Description of the task:
Pull out the sentences of the document passage that run from "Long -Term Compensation" through "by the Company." and give them unchanged.

Document passage:
Long -Term Compensation — Equity Awards
We emphasize long-term variable compensation at the senior executive level because of our desire to reward effective long-term management and decision making and our desire to retain executive officers who have the potential to impact both our short-term and long-term profitability. We believe that providing Restricted Stock Units (RSUs) and Options are an effective means to focus our named executives on delivering long-term value to our stockholders. RSUs and Options allow us to reward and retain the named executives by offering them the opportunity to receive shares of our stock on the date the restrictions (if any) lapse as long as the named executive continues to be employed by the Company.
Other Compensation
We may provide our named executive officers with other benefits, reflected in the All Other Compensation column in the Summary Compensation Table if applicable, that we believe are reasonable, competitive and consistent with our overall compensation program and goals. The costs of these benefits constitute only a small percentage of each named executive officer’s total compensation. The named executive officers also may participate in the standard health insurance benefits offered to all employees.
Determination of Compensation
As part of our total overall compensation plan, the compensation for our named executive officers depends on the scope of their responsibilities, their leadership skills and values, and their individual performance, as well as the Company’s performance. Decisions regarding salary increases are affected by the named executives’ current salary and the amounts paid within and outside the Company. Base salary rates are reviewed on an annual basis and adjusted when appropriate by the Compensation Committee based upon changes in market conditions and the Company’s performance factors. When making decisions regarding compensation, we focus almost exclusively on each executive’s current pay, rather than historic pay.
The Compensation Committee exercises its discretion in initially making compensation decisions, after reviewing the performance of the Company and evaluating an executive’s prospects and performance during the year against established goals, operational performance, business responsibilities, and current compensation arrangements. The following is a summary of key considerations affecting the determination of compensation for the named executives:
Emphasis on Consistent Performance. Our compensation program provides a greater pay opportunity for executives who demonstrate superior performance for sustained periods of time. The amount of a named executive’s pay reflects the executive’s consistent contribution with the expectation of continued contribution to our success. Our emphasis on performance affects the discretionary annual cash bonus and equity incentive compensation awarded to the named executive. We incorporate current year and expected performance into our compensation decisions and percentage increases or decreases in the amount of annual compensation. For fiscal 2024, the criteria to determine overall compensation remained consistent with prior years and our stated philosophy.

Given information:
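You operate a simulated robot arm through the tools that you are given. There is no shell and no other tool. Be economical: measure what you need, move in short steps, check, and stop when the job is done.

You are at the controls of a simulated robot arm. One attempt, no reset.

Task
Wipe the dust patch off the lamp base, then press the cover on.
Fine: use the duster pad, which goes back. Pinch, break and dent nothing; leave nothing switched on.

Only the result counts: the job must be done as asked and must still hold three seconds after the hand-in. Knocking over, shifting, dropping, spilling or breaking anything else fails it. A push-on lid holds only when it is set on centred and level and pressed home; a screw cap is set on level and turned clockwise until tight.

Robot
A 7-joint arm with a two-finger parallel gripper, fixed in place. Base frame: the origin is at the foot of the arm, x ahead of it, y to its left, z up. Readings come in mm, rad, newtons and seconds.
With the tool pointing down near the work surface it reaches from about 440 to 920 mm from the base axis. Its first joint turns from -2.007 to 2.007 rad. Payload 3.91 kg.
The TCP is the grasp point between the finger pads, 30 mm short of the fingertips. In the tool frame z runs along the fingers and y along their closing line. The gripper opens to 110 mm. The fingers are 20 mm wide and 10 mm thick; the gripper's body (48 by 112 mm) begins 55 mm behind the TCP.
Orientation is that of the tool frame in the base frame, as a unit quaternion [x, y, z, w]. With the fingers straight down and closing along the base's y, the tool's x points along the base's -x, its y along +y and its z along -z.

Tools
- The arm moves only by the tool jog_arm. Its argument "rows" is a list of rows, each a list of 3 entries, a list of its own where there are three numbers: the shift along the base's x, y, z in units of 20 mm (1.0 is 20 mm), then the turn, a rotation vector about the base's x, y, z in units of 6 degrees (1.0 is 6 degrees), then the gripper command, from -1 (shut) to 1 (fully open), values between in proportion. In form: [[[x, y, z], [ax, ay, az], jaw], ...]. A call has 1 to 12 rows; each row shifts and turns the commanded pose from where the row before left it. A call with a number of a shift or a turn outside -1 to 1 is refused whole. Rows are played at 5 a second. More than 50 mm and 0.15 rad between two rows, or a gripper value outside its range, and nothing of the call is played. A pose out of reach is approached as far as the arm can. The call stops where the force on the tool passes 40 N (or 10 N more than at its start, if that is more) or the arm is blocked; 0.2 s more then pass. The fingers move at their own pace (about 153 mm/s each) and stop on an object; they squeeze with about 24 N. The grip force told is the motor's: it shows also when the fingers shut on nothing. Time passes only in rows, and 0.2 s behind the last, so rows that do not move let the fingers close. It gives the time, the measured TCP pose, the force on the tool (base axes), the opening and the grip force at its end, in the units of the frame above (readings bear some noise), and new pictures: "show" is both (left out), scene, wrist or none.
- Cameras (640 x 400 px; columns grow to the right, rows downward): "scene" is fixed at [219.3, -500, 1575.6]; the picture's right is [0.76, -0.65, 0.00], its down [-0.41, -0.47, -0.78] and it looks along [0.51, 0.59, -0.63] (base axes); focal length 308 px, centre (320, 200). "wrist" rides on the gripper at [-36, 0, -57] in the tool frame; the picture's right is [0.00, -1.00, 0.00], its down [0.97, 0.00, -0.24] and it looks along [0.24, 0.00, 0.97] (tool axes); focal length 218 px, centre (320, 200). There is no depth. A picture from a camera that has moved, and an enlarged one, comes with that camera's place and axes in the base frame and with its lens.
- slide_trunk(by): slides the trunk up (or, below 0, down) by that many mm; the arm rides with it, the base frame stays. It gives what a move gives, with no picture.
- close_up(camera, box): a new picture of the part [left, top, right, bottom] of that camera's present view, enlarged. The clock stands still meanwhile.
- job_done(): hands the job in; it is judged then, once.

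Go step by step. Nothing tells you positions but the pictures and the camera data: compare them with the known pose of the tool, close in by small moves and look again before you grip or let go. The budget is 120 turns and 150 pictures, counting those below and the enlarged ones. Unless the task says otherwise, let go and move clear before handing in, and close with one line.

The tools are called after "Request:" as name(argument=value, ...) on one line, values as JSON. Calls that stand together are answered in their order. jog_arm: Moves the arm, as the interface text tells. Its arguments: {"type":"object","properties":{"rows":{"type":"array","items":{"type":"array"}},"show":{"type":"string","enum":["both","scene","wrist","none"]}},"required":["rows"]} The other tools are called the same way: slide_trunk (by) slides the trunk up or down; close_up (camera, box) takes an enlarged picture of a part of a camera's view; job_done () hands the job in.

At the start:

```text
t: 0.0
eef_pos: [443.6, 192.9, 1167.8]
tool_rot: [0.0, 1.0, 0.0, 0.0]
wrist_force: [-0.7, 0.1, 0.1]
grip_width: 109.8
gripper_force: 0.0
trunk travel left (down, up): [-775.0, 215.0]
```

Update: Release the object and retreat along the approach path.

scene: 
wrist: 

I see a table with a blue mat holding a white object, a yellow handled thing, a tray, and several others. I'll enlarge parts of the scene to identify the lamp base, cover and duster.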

Answer to the task:
Long -Term Compensation — Equity Awards
We emphasize long-term variable compensation at the senior executive level because of our desire to reward effective long-term management and decision making and our desire to retain executive officers who have the potential to impact both our short-term and long-term profitability. We believe that providing Restricted Stock Units (RSUs) and Options are an effective means to focus our named executives on delivering long-term value to our stockholders. RSUs and Options allow us to reward and retain the named executives by offering them the opportunity to receive shares of our stock on the date the restrictions (if any) lapse as long as the named executive continues to be employed by the Company.